The draft law also prohibits the donation of sperm and eggs, which would otherwise make it possible for single parents or gay couples to have children by IVF.

"The criminalisation of sperm and egg donation has absolutely nothing to do with the protection of the embryo and is based on a restrictive model of the family which no longer applies in today's world.

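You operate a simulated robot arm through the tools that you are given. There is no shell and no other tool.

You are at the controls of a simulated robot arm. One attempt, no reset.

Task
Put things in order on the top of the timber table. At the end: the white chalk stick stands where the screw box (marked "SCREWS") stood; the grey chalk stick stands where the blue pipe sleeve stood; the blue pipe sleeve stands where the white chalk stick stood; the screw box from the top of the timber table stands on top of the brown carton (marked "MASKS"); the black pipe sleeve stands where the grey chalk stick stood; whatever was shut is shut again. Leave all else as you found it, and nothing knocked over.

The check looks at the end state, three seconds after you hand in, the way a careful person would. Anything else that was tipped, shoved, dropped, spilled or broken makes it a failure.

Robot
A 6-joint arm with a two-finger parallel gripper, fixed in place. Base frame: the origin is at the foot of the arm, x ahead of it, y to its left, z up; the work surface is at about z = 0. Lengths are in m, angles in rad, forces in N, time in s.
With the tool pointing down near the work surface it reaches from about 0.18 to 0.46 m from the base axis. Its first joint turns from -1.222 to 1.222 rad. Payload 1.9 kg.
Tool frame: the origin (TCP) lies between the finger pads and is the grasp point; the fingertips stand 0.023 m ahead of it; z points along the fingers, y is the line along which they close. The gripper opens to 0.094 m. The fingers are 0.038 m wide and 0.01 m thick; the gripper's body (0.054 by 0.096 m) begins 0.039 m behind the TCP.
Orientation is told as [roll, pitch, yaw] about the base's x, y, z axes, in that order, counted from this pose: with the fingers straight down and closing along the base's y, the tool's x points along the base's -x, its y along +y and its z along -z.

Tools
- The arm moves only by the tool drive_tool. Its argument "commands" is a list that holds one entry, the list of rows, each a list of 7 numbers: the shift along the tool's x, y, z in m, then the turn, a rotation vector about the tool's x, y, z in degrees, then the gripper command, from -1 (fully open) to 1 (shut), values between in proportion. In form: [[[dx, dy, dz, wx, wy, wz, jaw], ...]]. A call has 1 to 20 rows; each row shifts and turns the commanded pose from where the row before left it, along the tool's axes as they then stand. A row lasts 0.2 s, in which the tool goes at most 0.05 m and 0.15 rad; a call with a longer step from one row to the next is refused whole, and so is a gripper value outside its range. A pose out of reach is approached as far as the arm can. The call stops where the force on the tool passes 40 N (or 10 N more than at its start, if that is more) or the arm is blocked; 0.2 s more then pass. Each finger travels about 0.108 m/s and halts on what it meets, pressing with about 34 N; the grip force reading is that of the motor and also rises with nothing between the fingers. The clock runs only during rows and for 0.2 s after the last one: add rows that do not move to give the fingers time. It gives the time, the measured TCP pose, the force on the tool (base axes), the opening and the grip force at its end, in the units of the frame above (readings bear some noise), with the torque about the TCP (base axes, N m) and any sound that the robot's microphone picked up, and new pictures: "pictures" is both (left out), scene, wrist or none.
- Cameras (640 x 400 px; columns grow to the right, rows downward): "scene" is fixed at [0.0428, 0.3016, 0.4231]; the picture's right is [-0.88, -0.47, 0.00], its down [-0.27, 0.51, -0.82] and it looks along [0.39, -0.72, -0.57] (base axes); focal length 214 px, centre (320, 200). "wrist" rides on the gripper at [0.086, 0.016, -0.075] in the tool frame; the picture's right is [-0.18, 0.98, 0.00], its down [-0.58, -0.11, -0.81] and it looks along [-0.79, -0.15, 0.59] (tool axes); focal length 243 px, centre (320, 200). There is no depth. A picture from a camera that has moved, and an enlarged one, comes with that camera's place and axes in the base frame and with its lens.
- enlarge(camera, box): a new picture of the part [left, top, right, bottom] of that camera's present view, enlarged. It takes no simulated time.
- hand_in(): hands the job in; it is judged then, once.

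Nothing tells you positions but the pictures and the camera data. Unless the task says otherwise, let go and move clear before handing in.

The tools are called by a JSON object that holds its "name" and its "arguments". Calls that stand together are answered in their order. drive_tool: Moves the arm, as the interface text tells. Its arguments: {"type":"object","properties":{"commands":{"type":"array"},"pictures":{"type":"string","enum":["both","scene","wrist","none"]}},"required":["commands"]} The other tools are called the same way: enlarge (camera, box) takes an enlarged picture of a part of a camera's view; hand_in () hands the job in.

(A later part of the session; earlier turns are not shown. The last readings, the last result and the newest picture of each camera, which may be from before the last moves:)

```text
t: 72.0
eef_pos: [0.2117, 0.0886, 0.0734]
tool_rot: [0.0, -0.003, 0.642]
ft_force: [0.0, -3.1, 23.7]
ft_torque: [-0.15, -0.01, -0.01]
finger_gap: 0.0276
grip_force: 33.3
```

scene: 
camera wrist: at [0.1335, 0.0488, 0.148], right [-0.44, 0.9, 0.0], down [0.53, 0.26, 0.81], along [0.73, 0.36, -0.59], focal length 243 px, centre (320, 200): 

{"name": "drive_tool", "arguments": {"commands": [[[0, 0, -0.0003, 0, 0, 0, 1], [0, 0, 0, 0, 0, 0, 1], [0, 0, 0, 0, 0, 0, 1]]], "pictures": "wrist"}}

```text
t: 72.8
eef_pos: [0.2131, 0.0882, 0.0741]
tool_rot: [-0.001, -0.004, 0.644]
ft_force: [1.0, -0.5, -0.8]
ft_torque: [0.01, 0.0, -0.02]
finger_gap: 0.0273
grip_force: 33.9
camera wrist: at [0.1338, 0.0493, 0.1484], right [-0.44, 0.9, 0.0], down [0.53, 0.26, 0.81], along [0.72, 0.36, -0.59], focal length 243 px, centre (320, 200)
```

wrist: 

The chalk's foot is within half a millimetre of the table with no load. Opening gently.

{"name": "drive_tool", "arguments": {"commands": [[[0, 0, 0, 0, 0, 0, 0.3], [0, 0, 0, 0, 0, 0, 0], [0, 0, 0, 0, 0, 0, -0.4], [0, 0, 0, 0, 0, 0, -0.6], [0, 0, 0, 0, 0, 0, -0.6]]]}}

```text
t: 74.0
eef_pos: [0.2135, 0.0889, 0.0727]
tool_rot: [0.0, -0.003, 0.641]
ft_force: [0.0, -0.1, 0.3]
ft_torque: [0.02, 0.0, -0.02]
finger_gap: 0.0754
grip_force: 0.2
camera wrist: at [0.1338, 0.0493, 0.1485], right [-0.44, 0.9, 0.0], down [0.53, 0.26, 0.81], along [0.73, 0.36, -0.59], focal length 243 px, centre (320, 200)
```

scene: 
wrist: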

MGRM reiterates that it is not the role of the State to determine who can or cannot become a parent and the introduction of this Act would constitute an unjustified intrusion in the private lives of individuals," Calleja said.

"It is truly shameful that LGBT persons will be forced to access reproductive health services in other countries at their own expense while subsidising the health services available to their heterosexual counterparts with their tax contributions, once again reinforcing the notion of second class citizenship."

Calleja also said the Yogyakarta Principles on the Application of International Human Rights Law in relation to Sexual Orientation and Gender Identity says states should take all necessary legislative, administrative and other measures to ensure the right to found a family, including through access to adoption or assisted procreation (including donor insemination), without discrimination on the basis of sexual orientation or gender identity.

"This principle has been upheld in a number of European Court of Human Rights judgements which in the case of Schalk and Kopf v. Austria held that same sex couples living in a stable relationship constitute family life and in a number of other cases held that states acted in violation of article 14 (prohibition of discrimination) when they treated cohabiting same-sex couples differently from cohabiting opposite-sex couples (P.B. and J.S. v. Austria; Karner v. Austria; & Kozak v. Poland)," Calleja said.